I am studyng about convergence of fourier. I have the next dude: if f is a characteristic function on (a,b), then
$\left | \int_{-\pi }^{\pi } f(t)sin(\alpha t) dt\right |=\left | \int_{a}^{b}sin(\alpha t)dt \right |$
how show it?
The characteristic function is the fourier transform not?
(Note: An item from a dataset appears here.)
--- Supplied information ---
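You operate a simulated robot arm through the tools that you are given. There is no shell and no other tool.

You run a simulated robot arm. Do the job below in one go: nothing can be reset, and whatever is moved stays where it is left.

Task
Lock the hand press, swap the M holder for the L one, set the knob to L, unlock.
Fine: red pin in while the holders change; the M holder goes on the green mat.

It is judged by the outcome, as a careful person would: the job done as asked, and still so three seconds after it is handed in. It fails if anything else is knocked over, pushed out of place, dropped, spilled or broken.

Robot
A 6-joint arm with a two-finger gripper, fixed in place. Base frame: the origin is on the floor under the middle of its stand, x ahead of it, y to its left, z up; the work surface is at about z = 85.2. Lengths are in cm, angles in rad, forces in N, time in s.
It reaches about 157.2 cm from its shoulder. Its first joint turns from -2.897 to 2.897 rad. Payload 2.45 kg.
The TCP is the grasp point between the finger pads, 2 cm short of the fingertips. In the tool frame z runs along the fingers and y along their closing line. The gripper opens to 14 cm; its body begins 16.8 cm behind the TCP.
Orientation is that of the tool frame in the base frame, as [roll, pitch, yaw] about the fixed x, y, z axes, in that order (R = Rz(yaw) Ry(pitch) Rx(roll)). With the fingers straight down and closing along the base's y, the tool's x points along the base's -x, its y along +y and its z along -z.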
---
The indicator function is defined to be $1$ for $x \in A$, $0$ for $x \notin A$. If $A = (a,b) \subset (- \pi, \pi)$ then
\begin{align} \int_{- \pi}^{\pi} \chi_{[a,b]} \sin(\alpha t) dt &= \int_{- \pi}^{a} \chi_{[a,b]} \sin(\alpha t) dt + \int_{a}^{b} \chi_{[a,b]} \sin(\alpha t) dt + \int_{b}^{\pi} \chi_{[a,b]} \sin(\alpha t) dt \\ &= \int_{- \pi}^{a} 0 \cdot \sin(\alpha t) dt + \int_{a}^{b} 1 \cdot \sin(\alpha t) dt + \int_{b}^{\pi} 0 \cdot \sin(\alpha t) dt \\ &= \int_{a}^{b} \sin(\alpha t) dt \end{align}
If $A = (a,b) = (- \pi, \pi)$ then the result is clear.